The television comes on early Sunday morning, before church, and a television evangelist speaks to the Yarboroughs at the breakfast table. Whenever Cale is home he attends the Sardis Baptist Church. Before services Cale goes to a men's Bible class, in which 12 or 15 men discuss Scripture and current events and also do some gossiping.
One recent Sunday night Yarborough was watching a war movie on television, and the dogfights with Japanese Zeros lit up his eyes. More than anything else, Yarborough would like to have been a World War II fighter pilot; in fact, it is a dream vivid enough that he speaks of it as if the war were on today. "If I weren't a race driver," he says, "I'd like to be a World War II fighter pilot." In 1968 he went to Vietnam at the request of the Defense Department. "I won more races, more money than anyone that year," he says. "Most of the guys over there were young, they had a car back home, they had racing magazines, so I wasn't a stranger to them. That made me feel good. It was a gratifying experience, although it left me with mixed emotions. I saw a lot of burns and amputees.
"They gave me the rank of colonel, a full bird, for priority reasons, I guess, and said I could be in whatever service I wanted. I decided to be in the Marines, since I always wanted to be a Marine. They told me I didn't have to go to any outposts, but I didn't turn down one request to go to an outpost—some with only a dozen guys.

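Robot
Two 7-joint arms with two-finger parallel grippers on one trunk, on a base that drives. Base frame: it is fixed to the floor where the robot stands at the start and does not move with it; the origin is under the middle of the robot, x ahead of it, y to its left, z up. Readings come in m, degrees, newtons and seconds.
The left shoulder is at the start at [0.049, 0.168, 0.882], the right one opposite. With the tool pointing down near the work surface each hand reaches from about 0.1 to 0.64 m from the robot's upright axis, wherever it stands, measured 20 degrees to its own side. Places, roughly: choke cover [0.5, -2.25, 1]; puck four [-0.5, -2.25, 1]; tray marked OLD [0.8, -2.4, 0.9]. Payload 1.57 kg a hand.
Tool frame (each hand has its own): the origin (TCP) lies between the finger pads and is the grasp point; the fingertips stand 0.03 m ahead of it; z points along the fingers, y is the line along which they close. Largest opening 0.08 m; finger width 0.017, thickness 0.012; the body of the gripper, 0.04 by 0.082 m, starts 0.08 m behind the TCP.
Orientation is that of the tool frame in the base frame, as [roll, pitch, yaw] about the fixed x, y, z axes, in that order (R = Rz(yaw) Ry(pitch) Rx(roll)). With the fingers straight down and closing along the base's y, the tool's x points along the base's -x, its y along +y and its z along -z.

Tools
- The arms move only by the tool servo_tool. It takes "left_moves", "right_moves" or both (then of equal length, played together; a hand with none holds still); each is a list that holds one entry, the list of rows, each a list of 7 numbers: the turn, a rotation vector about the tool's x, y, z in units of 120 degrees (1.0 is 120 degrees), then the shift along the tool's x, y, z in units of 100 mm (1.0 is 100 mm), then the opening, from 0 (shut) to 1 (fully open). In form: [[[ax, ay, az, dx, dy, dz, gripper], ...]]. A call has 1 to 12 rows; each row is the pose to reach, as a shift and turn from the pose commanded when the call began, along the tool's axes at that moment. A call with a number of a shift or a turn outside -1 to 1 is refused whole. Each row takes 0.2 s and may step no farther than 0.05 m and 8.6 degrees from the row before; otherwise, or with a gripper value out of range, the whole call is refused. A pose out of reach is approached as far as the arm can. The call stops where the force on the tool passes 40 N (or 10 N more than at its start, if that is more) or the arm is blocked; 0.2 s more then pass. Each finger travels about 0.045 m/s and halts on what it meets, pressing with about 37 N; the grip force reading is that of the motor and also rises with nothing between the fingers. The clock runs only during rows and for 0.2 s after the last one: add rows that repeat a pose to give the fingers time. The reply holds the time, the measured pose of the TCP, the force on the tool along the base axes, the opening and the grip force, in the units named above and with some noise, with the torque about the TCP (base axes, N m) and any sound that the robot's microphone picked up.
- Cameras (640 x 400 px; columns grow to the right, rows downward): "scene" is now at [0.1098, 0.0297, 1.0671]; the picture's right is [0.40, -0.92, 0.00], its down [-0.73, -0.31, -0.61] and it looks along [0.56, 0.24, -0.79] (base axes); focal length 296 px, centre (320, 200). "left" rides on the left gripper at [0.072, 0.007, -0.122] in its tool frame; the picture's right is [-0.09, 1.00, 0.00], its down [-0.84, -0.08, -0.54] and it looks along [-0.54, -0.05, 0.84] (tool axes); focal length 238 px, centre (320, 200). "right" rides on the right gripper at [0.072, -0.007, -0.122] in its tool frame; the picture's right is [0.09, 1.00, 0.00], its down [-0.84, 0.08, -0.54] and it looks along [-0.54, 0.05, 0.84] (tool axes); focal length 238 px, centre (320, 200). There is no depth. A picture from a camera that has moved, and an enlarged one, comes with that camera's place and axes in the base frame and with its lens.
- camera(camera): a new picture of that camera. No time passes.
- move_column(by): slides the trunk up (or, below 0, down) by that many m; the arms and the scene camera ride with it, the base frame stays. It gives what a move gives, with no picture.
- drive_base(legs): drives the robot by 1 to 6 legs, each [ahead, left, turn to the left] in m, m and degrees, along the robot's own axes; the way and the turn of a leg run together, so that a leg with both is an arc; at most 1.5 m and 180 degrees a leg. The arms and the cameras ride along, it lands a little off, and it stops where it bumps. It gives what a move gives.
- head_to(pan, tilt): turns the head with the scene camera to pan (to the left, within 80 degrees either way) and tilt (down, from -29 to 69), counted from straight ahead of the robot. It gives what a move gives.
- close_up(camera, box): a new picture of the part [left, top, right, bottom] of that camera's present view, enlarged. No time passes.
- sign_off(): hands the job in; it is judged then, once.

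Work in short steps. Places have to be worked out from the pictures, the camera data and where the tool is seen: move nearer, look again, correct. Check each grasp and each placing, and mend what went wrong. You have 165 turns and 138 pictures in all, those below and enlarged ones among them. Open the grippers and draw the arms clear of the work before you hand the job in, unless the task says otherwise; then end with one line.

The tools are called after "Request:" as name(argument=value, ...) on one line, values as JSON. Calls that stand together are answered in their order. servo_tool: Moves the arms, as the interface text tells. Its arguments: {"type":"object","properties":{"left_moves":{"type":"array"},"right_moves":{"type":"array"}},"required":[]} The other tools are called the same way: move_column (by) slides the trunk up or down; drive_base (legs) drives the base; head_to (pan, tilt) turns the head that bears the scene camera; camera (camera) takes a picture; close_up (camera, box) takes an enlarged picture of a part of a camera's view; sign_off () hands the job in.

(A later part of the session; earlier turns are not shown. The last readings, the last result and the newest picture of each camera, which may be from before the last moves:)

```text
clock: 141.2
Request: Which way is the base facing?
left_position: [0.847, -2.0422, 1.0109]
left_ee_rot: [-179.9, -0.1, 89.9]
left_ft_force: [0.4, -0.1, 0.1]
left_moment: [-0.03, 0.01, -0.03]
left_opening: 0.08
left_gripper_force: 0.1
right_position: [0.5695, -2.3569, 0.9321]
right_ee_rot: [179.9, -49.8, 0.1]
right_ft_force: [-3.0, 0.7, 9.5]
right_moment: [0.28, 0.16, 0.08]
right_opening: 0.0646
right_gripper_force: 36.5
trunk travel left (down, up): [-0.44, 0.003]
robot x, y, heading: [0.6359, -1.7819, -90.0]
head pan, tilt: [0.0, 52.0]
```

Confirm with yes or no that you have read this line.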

"I was there without a USO tour or anything like that. One night they put me up in an abandoned hotel by a river and had me stay in this little old room on the fourth floor by myself. The Viet Cong were across the river, about 200 yards away, and had been coming over the river every night on raids. I wanted a weapon, but it was against government regulations to give me one. I was told the best thing to do if the Viet Cong attacked was to get under the bed. But the bed was only about four inches from the floor—how in the world was I going to get under the bed?

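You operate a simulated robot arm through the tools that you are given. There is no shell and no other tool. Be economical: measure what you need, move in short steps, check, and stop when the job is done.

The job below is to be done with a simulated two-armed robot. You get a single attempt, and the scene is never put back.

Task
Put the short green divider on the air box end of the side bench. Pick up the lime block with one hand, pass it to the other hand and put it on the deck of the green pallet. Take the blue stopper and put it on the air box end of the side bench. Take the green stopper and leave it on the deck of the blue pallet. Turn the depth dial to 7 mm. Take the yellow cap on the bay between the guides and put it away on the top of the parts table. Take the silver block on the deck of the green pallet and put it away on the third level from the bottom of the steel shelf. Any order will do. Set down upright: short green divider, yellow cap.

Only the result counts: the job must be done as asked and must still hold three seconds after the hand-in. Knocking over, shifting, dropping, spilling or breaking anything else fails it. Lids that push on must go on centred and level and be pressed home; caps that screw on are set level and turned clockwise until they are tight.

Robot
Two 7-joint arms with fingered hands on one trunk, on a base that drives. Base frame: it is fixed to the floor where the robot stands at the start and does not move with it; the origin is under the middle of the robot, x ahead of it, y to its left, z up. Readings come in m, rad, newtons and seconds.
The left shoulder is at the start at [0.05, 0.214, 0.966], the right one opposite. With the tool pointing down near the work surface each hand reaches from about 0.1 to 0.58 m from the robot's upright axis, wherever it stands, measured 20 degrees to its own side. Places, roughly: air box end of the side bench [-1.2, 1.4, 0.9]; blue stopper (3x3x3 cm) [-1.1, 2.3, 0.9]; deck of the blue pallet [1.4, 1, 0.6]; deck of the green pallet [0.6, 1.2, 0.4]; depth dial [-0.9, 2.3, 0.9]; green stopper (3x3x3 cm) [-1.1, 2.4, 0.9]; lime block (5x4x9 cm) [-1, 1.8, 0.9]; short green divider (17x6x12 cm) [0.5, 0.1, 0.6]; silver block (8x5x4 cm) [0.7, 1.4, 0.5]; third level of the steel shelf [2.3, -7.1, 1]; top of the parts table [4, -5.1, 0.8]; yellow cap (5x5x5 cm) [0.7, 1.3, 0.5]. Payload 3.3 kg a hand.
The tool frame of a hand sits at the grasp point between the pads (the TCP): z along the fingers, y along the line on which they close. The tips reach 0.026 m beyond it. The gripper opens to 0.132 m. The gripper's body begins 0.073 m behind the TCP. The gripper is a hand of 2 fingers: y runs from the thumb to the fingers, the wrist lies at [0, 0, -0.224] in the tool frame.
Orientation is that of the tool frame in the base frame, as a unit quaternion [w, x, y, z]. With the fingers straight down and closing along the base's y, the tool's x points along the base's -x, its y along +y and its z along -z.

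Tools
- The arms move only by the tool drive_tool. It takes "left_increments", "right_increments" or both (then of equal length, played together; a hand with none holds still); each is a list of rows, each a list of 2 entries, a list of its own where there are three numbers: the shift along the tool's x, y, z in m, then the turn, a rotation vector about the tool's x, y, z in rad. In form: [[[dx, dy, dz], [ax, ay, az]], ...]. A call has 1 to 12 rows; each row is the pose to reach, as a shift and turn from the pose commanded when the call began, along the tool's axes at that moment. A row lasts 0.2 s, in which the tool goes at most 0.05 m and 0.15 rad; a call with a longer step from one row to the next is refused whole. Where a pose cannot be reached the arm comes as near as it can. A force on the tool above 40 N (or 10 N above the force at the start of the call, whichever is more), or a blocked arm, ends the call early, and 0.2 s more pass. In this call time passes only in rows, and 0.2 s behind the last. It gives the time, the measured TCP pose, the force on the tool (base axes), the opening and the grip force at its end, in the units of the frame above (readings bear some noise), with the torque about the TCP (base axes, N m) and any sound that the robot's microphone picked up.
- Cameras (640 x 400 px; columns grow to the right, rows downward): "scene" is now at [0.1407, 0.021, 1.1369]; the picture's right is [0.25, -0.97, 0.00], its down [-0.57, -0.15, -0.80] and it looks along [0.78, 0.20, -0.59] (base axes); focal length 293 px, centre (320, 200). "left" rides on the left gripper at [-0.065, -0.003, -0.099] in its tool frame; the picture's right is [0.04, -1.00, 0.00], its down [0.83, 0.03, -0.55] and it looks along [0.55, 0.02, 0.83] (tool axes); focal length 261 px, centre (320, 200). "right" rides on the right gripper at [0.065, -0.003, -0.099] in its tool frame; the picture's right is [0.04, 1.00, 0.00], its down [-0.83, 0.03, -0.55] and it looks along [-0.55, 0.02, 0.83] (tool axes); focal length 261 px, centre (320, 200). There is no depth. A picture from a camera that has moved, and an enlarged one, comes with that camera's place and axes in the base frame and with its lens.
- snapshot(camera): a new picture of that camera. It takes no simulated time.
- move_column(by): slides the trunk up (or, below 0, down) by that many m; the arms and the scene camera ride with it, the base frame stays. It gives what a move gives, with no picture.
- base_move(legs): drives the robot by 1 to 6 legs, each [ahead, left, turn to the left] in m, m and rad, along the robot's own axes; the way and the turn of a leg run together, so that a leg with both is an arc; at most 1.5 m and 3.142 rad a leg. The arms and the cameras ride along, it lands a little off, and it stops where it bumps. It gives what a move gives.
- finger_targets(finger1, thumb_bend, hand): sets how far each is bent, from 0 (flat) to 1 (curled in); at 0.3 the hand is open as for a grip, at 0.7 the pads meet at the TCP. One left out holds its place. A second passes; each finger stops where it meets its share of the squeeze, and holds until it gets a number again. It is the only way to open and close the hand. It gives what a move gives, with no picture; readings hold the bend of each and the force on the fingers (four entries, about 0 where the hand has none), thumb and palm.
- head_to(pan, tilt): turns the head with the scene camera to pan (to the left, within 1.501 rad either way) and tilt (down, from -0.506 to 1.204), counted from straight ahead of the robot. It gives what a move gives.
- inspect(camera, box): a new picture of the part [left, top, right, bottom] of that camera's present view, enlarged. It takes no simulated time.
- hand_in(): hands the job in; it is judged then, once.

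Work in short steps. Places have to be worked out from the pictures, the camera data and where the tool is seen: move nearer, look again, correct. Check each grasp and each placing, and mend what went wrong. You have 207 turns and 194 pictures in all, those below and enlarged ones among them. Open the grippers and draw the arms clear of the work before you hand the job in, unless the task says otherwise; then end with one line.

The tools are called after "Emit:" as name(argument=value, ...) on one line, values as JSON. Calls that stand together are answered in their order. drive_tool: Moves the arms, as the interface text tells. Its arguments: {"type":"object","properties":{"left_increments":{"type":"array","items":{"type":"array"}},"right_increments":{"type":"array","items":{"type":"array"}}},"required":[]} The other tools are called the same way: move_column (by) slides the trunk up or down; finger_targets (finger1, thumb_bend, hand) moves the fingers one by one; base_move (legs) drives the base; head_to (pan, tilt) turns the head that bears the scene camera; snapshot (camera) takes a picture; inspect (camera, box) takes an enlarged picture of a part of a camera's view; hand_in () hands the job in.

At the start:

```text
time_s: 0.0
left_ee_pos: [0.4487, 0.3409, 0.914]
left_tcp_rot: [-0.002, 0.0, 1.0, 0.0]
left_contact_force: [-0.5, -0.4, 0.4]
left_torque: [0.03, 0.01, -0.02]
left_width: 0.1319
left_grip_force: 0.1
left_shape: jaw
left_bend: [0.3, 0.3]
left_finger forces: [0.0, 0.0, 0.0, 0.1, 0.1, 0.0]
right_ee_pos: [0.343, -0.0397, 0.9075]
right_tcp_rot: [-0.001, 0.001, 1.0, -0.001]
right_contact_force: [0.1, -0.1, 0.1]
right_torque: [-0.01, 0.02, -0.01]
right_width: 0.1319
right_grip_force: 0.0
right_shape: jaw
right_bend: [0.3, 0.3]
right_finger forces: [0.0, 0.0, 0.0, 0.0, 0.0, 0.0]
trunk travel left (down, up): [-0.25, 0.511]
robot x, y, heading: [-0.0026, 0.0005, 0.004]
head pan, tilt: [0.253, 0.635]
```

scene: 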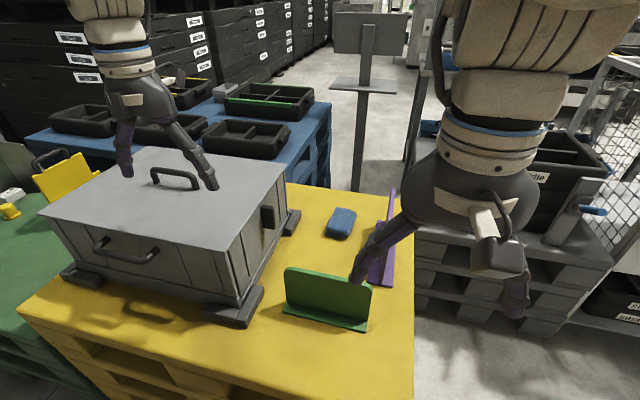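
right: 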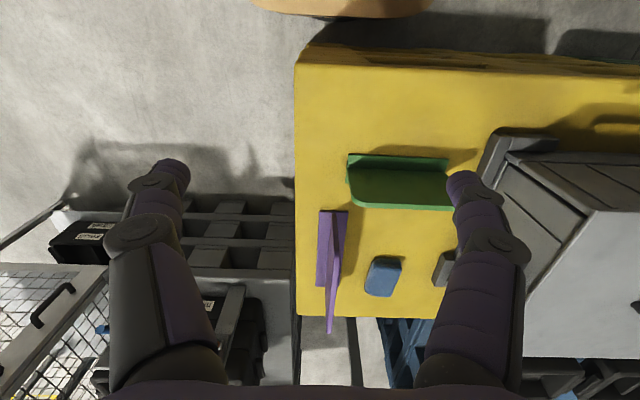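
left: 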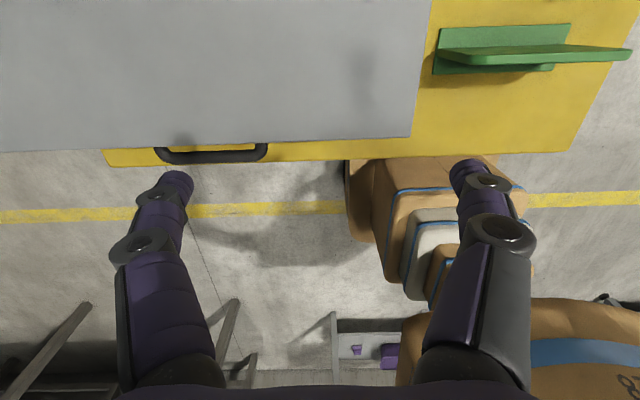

"In the middle of the night I heard them. Pretty soon there was shooting in the lobby—Army guys were trying to hold them off. But then I heard them on the first floor. Then the second floor. Suddenly there was plenty of room under the bed."
The Viet Cong got no higher than the second floor, but there were dead men on the staircase and in the lobby. One can picture Yarborough, a man who dreams of being a fighter pilot, on his belly under a bed, his cheek pressed to the floor, while beneath him soldiers died. It must have been a moment of great frustration.
Every Monday morning Yarborough makes his rounds in Timmonsville. He stops first at his office. On the window of the adjoining store is what amounts to Yarborough's personal crest, a checkered flag crossed with a Confederate flag. "I used to have dry-cleaning plants all over both Carolinas," he says, "but it was too spread out. I couldn't look after them. Now I'm down to three, and it's a good business." Next to the dry cleaners is a Goodyear tire store, proprietors Cale Yarborough and Bill Singletary. "We're out of room there," says Cale. "We're going to build on pretty soon."
At his desk, Yarborough does a strange thing for a superstar; he returns a call to a man he has never heard of and without knowing what the call is about. Another call ends with him saying, "I might just call someone and see what can be done for you." Making another call, to a realtor, it seems, he says, "I need some land, anywhere from 20 to 100 acres, as long as it can be seen from I-95. I can bring something big in the area if I can get the land right away."
There is a clean-cut young man waiting politely at the office door for Yarborough. He is a local would-be truck driver in need of a truck, and Yarborough is cosigning the man's truck loan. "I had some help myself when I was starting out," says Cale. "It means a lot." He is the cosigner on a number of loans in town. "Probably more than I should be," he says. "I've always had a problem with saying no. I can't help it. A lot of times people take advantage of that. My mother always said I'd never amount to nothing because I'd never say no, I'd always be giving away everything I had."
Yarborough leaves his office and drives about five miles to the Floyd and Yarborough Farm Center, a feed and fertilizer store originally bought into by Cale and now run by his stepfather and his brother, J.C. There is a sign in front of the store that says CHATHAM DOG FOOD SPECIAL, and a black man in his 30s is loading 50-pound bags of dry dog food from a pickup truck into the store. "How you doing, son?" says Cale.